The most recent available tax filings list close to $20 million dollars in grants for “general support” to unspecified projects in the Middle East. The website focuses on a few environmental and community development initiatives in the Negev and, in the “north and the south.”
But when T’ruah supporters around the country wrote to JNF-USA to ask how much of our U.S. donor money goes to settlements, the organization responded with a letter that further muddies the issue.
This response asserts, “Contrary to T’ruah’s allegations, JNF is not involved in any settlement building and never has been.” But the letter continues: “KKL-JNF has deep roots in Gush Etzion… The few projects that JNF-USA supports include the new museum and visitor center at Gush Etzion, the Three Boys Promenade (in memory of the three young men killed last summer), and various parks and the maintenance thereof.”
Which is it? Does JNF have no investment in the settlements, or are they using U.S. donor money to build parks beyond the Green Line that divides Israel proper from the occupied territories?
There are hints of course. Last week, a New Jersey synagogue hosted a JNF fundraiser for projects in Gush Etzion. Commenting this fall on a video produced by T’ruah, JNF-USA CEO Russell Robinson told Haaretz reporter Debra Nussbaum Cohen, “we only do projects within consensus areas of Israel, like Ma’alei Adumim, Ariel and Gush Etzion.” This reference to certain settlements as “consensus areas of Israel” belies the fact that one side cannot declare a “consensus.” Until there’s a peace agreement, everything over the Green Line remains under military control.
Bizarrely, JNF doesn’t even seem sure what the Green Line is. The letters they sent out claim, “The Green Line is named such because of the millions of trees KKL-JNF planted there over the decades before Israel’s founding and the millions we’ve planted across the country since.” In fact, the Green Line refers to the 1949 armistice line, so named after the color of the ink used to draw it. The areas over the Green Line, captured in 1967, have not been annexed by Israel (with the exception of the Golan Heights and East Jerusalem, which have) and — even according to Israeli law — do not have the same legal status as the area inside the Green Line. Perhaps this rejection of the political demarcation explains why the famous JNF Blue Box leaves out the Green Line altogether.
When I met with Russell Robinson, the head of JNF-USA in August, I requested a list of their current and past projects.

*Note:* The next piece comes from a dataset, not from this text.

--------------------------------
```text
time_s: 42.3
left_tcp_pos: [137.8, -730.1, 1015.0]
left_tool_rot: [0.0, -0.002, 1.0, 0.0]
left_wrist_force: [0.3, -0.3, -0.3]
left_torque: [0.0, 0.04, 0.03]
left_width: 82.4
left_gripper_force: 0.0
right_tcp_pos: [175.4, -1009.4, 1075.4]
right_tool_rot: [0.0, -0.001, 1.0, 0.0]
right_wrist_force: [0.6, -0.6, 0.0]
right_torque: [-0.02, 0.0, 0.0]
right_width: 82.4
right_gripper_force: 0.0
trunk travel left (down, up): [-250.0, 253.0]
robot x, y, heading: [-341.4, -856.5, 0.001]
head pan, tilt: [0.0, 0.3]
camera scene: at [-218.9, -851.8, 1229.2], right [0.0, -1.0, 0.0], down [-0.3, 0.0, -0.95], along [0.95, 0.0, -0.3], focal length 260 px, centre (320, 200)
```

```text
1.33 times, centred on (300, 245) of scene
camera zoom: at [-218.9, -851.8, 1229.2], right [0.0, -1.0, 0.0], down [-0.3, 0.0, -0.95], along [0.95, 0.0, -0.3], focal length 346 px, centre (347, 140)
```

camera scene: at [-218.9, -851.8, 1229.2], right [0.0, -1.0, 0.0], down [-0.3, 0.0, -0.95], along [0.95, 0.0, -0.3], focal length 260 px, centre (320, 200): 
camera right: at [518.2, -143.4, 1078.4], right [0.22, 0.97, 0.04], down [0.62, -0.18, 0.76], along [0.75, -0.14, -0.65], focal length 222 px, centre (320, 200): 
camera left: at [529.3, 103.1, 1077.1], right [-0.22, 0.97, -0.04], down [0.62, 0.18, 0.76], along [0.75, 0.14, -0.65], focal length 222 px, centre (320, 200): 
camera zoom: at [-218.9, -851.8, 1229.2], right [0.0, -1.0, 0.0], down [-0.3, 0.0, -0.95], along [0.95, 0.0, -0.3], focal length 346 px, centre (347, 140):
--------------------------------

Despite JNF’s claim that they “met with [T’ruah’s] director and shared everything,” I have yet to see such a list.
In a few cases JNF-USA funnels money to U.S. “Friends of” organizations, which it is legally obliged to identify on its tax forms. We therefore know about a grants to the yeshiva based in the controversial settlement in Hebron and to Artists 4 Israel. The latter’s work includes a Facebook page that advocated for transferring Palestinians to Jordan, and a mural in Hebron calling for the rebuilding of the Jewish Temple where the Al Aqsa mosque now stands.
When our dollar bills disappear into the JNF pushke — or, of course, into the coffers of any organization directing money to Israel — we need to know that this money is going toward building peace, not obstructing it. Moses himself teaches us the importance of transparency. According to a midrash (rabbinic teaching), after the construction of the mishkan (tabernacle), a few troublemakers were suspicious that Moses might have skimmed a few materials off the top. In response, Moses offered a full and public accounting of every donation. Nothing was missing.
If Moses can be transparent with the Jewish people’s money, so should the organization that bills itself as “Your Voice in Israel.”
Rabbi Jill Jacobs is the Executive Director of T’ruah: The Rabbinic Call for Human Rights, which mobilizes a network of 1800 North American rabbis and cantors and their communities to protect and advance human rights in North America, Israel, and the occupied Palestinian territories.